• _PROBLEM DETAILS_
Transcribe the material below exactly as it appears. Return a JSON list in which every string is one line; blank lines are skipped.

### DATASET EXTRACT ###

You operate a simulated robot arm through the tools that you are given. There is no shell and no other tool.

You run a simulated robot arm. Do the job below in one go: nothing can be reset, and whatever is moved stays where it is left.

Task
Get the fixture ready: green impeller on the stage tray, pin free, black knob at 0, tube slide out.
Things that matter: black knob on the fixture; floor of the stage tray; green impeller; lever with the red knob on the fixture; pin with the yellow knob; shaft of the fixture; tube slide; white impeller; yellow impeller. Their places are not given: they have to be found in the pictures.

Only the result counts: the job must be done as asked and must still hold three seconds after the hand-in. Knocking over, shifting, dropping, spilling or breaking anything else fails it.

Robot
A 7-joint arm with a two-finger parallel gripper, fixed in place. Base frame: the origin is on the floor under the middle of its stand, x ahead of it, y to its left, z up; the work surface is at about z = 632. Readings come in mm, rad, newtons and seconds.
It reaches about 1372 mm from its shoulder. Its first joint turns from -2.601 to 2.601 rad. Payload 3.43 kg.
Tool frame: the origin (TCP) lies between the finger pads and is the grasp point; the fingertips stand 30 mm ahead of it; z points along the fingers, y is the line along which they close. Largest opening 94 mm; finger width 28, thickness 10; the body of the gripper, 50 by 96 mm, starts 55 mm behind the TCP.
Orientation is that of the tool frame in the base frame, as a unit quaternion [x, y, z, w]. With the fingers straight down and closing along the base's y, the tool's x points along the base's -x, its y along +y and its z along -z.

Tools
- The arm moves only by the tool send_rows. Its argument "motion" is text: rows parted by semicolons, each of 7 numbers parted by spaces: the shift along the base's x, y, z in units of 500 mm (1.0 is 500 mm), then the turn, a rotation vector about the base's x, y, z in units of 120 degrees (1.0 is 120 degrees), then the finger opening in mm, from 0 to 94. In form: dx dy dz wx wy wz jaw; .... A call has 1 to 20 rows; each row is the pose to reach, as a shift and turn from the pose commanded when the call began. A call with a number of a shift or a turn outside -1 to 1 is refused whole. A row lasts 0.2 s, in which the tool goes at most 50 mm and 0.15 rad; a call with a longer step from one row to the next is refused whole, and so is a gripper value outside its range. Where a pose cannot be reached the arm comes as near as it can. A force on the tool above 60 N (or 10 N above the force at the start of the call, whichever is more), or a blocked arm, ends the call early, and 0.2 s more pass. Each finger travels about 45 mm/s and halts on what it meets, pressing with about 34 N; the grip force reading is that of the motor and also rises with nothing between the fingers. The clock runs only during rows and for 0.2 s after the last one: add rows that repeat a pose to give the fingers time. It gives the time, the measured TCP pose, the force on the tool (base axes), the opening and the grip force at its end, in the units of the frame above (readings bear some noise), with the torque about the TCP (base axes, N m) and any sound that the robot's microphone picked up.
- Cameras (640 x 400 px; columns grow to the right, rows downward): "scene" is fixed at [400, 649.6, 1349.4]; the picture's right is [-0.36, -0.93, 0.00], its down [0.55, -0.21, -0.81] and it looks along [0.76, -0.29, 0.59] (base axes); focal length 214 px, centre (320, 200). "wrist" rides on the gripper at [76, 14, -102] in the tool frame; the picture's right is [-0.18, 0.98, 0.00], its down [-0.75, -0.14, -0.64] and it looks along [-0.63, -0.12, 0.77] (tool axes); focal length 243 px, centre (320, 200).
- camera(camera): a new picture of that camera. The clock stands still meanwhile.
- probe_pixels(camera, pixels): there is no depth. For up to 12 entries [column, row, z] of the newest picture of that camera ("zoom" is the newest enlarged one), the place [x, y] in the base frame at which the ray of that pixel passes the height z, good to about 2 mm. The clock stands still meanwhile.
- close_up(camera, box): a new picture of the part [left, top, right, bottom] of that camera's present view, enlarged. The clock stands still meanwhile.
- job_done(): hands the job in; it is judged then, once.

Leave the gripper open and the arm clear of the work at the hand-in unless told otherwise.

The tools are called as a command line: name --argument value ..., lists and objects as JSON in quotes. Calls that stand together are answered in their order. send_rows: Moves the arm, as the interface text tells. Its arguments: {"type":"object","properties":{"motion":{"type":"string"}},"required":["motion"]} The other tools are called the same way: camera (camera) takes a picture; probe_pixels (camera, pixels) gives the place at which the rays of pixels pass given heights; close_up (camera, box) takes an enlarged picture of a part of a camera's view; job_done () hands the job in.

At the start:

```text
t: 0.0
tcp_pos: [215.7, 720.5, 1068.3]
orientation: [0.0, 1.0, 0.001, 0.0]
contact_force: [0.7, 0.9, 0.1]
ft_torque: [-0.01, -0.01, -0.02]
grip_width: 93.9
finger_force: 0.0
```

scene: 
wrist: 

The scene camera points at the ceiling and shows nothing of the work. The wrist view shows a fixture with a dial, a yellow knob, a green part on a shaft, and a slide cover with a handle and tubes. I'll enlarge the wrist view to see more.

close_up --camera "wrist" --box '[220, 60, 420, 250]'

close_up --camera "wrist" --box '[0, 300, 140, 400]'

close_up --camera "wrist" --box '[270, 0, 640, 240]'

###

• _RESULT FOR THIS TASK_
[
  "You operate a simulated robot arm through the tools that you are given. There is no shell and no other tool.",
  "You run a simulated robot arm. Do the job below in one go: nothing can be reset, and whatever is moved stays where it is left.",
  "Task",
  "Get the fixture ready: green impeller on the stage tray, pin free, black knob at 0, tube slide out.",
  "Things that matter: black knob on the fixture; floor of the stage tray; green impeller; lever with the red knob on the fixture; pin with the yellow knob; shaft of the fixture; tube slide; white impeller; yellow impeller. Their places are not given: they have to be found in the pictures.",
  "Only the result counts: the job must be done as asked and must still hold three seconds after the hand-in. Knocking over, shifting, dropping, spilling or breaking anything else fails it.",
  "Robot",
  "A 7-joint arm with a two-finger parallel gripper, fixed in place. Base frame: the origin is on the floor under the middle of its stand, x ahead of it, y to its left, z up; the work surface is at about z = 632. Readings come in mm, rad, newtons and seconds.",
  "It reaches about 1372 mm from its shoulder. Its first joint turns from -2.601 to 2.601 rad. Payload 3.43 kg.",
  "Tool frame: the origin (TCP) lies between the finger pads and is the grasp point; the fingertips stand 30 mm ahead of it; z points along the fingers, y is the line along which they close. Largest opening 94 mm; finger width 28, thickness 10; the body of the gripper, 50 by 96 mm, starts 55 mm behind the TCP.",
  "Orientation is that of the tool frame in the base frame, as a unit quaternion [x, y, z, w]. With the fingers straight down and closing along the base's y, the tool's x points along the base's -x, its y along +y and its z along -z.",
  "Tools",
  "- The arm moves only by the tool send_rows. Its argument \"motion\" is text: rows parted by semicolons, each of 7 numbers parted by spaces: the shift along the base's x, y, z in units of 500 mm (1.0 is 500 mm), then the turn, a rotation vector about the base's x, y, z in units of 120 degrees (1.0 is 120 degrees), then the finger opening in mm, from 0 to 94. In form: dx dy dz wx wy wz jaw; .... A call has 1 to 20 rows; each row is the pose to reach, as a shift and turn from the pose commanded when the call began. A call with a number of a shift or a turn outside -1 to 1 is refused whole. A row lasts 0.2 s, in which the tool goes at most 50 mm and 0.15 rad; a call with a longer step from one row to the next is refused whole, and so is a gripper value outside its range. Where a pose cannot be reached the arm comes as near as it can. A force on the tool above 60 N (or 10 N above the force at the start of the call, whichever is more), or a blocked arm, ends the call early, and 0.2 s more pass. Each finger travels about 45 mm/s and halts on what it meets, pressing with about 34 N; the grip force reading is that of the motor and also rises with nothing between the fingers. The clock runs only during rows and for 0.2 s after the last one: add rows that repeat a pose to give the fingers time. It gives the time, the measured TCP pose, the force on the tool (base axes), the opening and the grip force at its end, in the units of the frame above (readings bear some noise), with the torque about the TCP (base axes, N m) and any sound that the robot's microphone picked up.",
  "- Cameras (640 x 400 px; columns grow to the right, rows downward): \"scene\" is fixed at [400, 649.6, 1349.4]; the picture's right is [-0.36, -0.93, 0.00], its down [0.55, -0.21, -0.81] and it looks along [0.76, -0.29, 0.59] (base axes); focal length 214 px, centre (320, 200). \"wrist\" rides on the gripper at [76, 14, -102] in the tool frame; the picture's right is [-0.18, 0.98, 0.00], its down [-0.75, -0.14, -0.64] and it looks along [-0.63, -0.12, 0.77] (tool axes); focal length 243 px, centre (320, 200).",
  "- camera(camera): a new picture of that camera. The clock stands still meanwhile.",
  "- probe_pixels(camera, pixels): there is no depth. For up to 12 entries [column, row, z] of the newest picture of that camera (\"zoom\" is the newest enlarged one), the place [x, y] in the base frame at which the ray of that pixel passes the height z, good to about 2 mm. The clock stands still meanwhile.",
  "- close_up(camera, box): a new picture of the part [left, top, right, bottom] of that camera's present view, enlarged. The clock stands still meanwhile.",
  "- job_done(): hands the job in; it is judged then, once.",
  "Leave the gripper open and the arm clear of the work at the hand-in unless told otherwise.",
  "The tools are called as a command line: name --argument value ..., lists and objects as JSON in quotes. Calls that stand together are answered in their order. send_rows: Moves the arm, as the interface text tells. Its arguments: {\"type\":\"object\",\"properties\":{\"motion\":{\"type\":\"string\"}},\"required\":[\"motion\"]} The other tools are called the same way: camera (camera) takes a picture; probe_pixels (camera, pixels) gives the place at which the rays of pixels pass given heights; close_up (camera, box) takes an enlarged picture of a part of a camera's view; job_done () hands the job in.",
  "At the start:",
  "```text",
  "t: 0.0",
  "tcp_pos: [215.7, 720.5, 1068.3]",
  "orientation: [0.0, 1.0, 0.001, 0.0]",
  "contact_force: [0.7, 0.9, 0.1]",
  "ft_torque: [-0.01, -0.01, -0.02]",
  "grip_width: 93.9",
  "finger_force: 0.0",
  "```",
  "scene: ",
  "wrist: ",
  "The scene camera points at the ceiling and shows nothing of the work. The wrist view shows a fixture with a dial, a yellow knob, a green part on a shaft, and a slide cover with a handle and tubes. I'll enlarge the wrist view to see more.",
  "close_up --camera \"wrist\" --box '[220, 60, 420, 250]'",
  "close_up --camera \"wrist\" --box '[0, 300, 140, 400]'",
  "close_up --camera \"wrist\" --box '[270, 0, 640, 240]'"
]